STATED GOAL: Reproduce the entire selected passage without changes.

DATASET EXCERPT:
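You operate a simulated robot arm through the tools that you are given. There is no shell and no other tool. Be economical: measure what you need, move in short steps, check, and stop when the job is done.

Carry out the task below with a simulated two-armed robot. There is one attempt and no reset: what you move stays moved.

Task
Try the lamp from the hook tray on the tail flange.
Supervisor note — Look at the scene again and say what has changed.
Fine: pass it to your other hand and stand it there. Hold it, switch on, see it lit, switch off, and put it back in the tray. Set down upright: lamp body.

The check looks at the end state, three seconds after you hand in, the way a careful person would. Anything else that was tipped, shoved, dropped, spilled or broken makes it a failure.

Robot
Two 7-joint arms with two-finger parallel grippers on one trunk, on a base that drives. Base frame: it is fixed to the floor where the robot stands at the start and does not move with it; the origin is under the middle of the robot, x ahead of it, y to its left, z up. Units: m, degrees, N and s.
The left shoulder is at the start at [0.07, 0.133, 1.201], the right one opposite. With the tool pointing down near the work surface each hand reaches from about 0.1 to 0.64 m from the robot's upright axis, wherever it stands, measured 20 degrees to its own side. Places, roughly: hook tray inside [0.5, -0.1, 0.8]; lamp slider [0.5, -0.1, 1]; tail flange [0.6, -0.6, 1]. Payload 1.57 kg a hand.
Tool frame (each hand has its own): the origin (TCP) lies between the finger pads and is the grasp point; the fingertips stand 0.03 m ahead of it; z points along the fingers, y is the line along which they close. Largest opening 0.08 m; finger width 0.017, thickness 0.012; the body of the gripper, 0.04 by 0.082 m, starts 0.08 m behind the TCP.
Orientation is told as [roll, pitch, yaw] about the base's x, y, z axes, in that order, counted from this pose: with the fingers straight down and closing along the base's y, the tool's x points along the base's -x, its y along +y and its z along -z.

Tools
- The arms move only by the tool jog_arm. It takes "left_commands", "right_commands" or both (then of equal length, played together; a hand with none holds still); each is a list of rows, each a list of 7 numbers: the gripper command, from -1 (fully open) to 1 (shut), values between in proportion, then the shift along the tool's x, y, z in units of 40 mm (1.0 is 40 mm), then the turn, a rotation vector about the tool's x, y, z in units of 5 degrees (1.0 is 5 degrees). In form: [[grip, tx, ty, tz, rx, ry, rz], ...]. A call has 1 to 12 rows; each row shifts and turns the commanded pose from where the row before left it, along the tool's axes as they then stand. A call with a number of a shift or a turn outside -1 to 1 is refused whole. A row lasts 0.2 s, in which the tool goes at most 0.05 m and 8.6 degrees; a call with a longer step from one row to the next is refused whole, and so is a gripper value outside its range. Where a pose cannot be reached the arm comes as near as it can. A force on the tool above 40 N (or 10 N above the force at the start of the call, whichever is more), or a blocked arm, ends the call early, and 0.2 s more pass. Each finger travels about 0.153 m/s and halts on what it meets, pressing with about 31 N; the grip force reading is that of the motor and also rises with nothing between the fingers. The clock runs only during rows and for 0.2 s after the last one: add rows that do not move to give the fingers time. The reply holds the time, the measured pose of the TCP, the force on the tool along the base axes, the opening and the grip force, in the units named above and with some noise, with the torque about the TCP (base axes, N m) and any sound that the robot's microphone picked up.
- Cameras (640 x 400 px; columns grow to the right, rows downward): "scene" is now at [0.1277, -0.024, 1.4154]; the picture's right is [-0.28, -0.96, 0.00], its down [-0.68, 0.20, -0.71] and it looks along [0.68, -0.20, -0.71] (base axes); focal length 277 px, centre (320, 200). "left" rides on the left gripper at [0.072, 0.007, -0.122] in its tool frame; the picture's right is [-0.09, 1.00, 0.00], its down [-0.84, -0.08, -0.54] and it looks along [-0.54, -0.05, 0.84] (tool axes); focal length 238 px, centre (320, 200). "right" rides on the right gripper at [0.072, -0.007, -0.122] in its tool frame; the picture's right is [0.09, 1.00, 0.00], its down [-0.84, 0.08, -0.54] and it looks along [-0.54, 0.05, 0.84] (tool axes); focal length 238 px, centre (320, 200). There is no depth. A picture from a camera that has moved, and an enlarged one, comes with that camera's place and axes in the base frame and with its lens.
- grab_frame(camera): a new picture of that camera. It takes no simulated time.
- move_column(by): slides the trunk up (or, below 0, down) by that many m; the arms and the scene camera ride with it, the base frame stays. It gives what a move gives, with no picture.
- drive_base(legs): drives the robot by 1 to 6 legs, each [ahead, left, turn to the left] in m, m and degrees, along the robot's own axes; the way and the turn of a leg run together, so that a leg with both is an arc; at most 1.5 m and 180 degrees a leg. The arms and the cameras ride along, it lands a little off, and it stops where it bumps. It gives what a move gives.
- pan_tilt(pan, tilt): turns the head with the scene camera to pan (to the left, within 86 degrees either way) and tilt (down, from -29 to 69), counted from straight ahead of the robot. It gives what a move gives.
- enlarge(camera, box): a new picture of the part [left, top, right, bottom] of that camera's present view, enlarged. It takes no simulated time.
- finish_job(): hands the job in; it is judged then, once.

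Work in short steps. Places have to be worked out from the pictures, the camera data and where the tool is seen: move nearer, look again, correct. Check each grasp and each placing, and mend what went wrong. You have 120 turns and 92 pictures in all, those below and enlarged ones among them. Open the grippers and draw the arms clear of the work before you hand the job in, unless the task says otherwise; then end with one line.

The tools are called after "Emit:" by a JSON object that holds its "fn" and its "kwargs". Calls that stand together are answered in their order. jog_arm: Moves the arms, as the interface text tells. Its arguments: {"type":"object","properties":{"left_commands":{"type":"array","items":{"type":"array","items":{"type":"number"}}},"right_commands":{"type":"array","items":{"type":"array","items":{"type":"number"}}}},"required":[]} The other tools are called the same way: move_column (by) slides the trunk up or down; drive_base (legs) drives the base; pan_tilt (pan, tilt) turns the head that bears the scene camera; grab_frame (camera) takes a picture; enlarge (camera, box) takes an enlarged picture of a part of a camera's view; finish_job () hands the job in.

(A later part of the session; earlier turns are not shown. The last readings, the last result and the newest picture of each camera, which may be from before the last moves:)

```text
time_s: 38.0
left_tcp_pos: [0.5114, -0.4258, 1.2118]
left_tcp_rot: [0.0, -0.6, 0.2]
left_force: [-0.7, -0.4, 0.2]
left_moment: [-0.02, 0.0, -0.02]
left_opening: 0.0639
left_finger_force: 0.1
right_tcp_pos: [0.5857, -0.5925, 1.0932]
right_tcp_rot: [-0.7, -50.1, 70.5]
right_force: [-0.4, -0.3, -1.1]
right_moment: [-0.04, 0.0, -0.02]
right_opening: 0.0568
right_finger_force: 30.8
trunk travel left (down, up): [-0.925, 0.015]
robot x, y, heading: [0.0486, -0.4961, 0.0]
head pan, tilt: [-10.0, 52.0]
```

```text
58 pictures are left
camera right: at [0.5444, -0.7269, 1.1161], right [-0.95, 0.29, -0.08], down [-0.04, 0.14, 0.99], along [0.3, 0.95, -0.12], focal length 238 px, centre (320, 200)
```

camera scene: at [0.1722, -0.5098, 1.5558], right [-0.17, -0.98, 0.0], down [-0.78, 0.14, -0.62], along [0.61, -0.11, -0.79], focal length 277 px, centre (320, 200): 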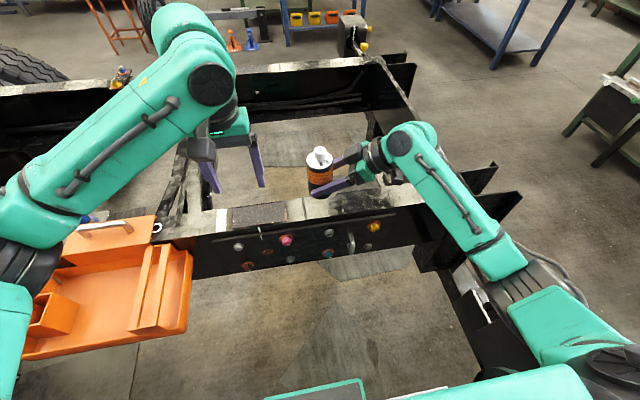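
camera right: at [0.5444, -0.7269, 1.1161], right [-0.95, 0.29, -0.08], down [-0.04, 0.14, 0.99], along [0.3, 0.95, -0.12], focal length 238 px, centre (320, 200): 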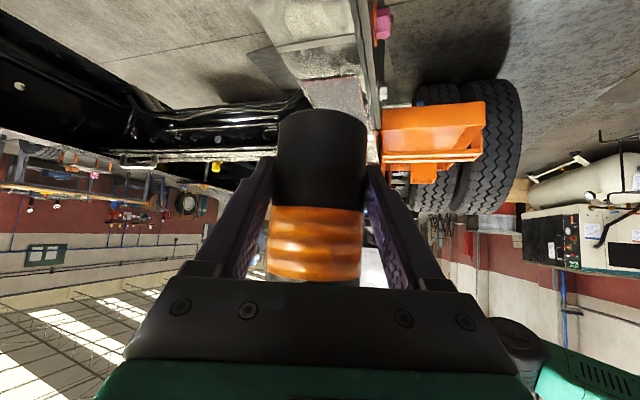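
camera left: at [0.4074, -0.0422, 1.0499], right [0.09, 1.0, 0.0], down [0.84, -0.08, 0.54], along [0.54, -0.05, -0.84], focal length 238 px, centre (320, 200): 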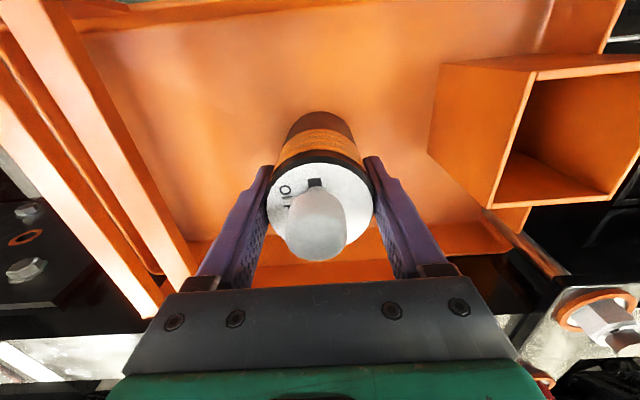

SELECTED PASSAGE:
Авторы в этих книгах столь же важны, сколь и личность их героя, — это люди творчески одаренные. Безусловный талант этих авторов — также и в невероятной увлекательности их повествований: эти книги влекут за собой, их авторы “видят” каждый свое “внутреннее кино” о Шостаковиче (так же, как Дм. Бавильский в “Новом мире”) и показывают его читателю, все трое авторов также и “слышат” музыку Шостаковича — и она в этих книгах явственно “звучит”.
Однако Дм. Дм. Шостакович — “тот же самый” — герой трех совершенно несхожих юбилейных книг. Авторы используют модели “биографии великого человека” или “монографии о жизни и творчестве” столь оригинально, что в результате их повествования практически невозможно сравнивать — разнятся и их жанры, стили, интонации, и их “мифы”.
“Шостакович. Жизнь. Творчество. Время” Кшиштофа Мейера — на первый взгляд весьма стандартная музыковедческая монография. В предисловии описываются “исследовательская установка и методы”, а также дается “обзор литературы”, далее в 27 главах подробнейшим образом излагаются исторические события, факты биографии, документы и свидетельства о Шостаковиче, его жизни и сочинениях, наконец, присутствуют разной степени масштабности музыковедческие разборы практически всех сочинений. И все это на сравнительно небольшом книжном пространстве, четким, ясным и доступным для всех языком, хотя и не без некоторой профессорской педантичности. Заоблачный профессионализм! К. Мейер, бесспорно, один из ведущих польских музыковедов и педагогов, он автор трудов о В. Лютославском, Г. Малере, К. Пендерецком, А. Веберне, С. Прокофьеве. Эта книга о Шостаковиче стала его закономерным и самым большим творческим успехом, впервые появившись на нескольких языках в середине 90-х.

RESPONSE:
Авторы в этих книгах столь же важны, сколь и личность их героя, — это люди творчески одаренные. Безусловный талант этих авторов — также и в невероятной увлекательности их повествований: эти книги влекут за собой, их авторы “видят” каждый свое “внутреннее кино” о Шостаковиче (так же, как Дм. Бавильский в “Новом мире”) и показывают его читателю, все трое авторов также и “слышат” музыку Шостаковича — и она в этих книгах явственно “звучит”.
Однако Дм. Дм. Шостакович — “тот же самый” — герой трех совершенно несхожих юбилейных книг. Авторы используют модели “биографии великого человека” или “монографии о жизни и творчестве” столь оригинально, что в результате их повествования практически невозможно сравнивать — разнятся и их жанры, стили, интонации, и их “мифы”.
“Шостакович. Жизнь. Творчество. Время” Кшиштофа Мейера — на первый взгляд весьма стандартная музыковедческая монография. В предисловии описываются “исследовательская установка и методы”, а также дается “обзор литературы”, далее в 27 главах подробнейшим образом излагаются исторические события, факты биографии, документы и свидетельства о Шостаковиче, его жизни и сочинениях, наконец, присутствуют разной степени масштабности музыковедческие разборы практически всех сочинений. И все это на сравнительно небольшом книжном пространстве, четким, ясным и доступным для всех языком, хотя и не без некоторой профессорской педантичности. Заоблачный профессионализм! К. Мейер, бесспорно, один из ведущих польских музыковедов и педагогов, он автор трудов о В. Лютославском, Г. Малере, К. Пендерецком, А. Веберне, С. Прокофьеве. Эта книга о Шостаковиче стала его закономерным и самым большим творческим успехом, впервые появившись на нескольких языках в середине 90-х.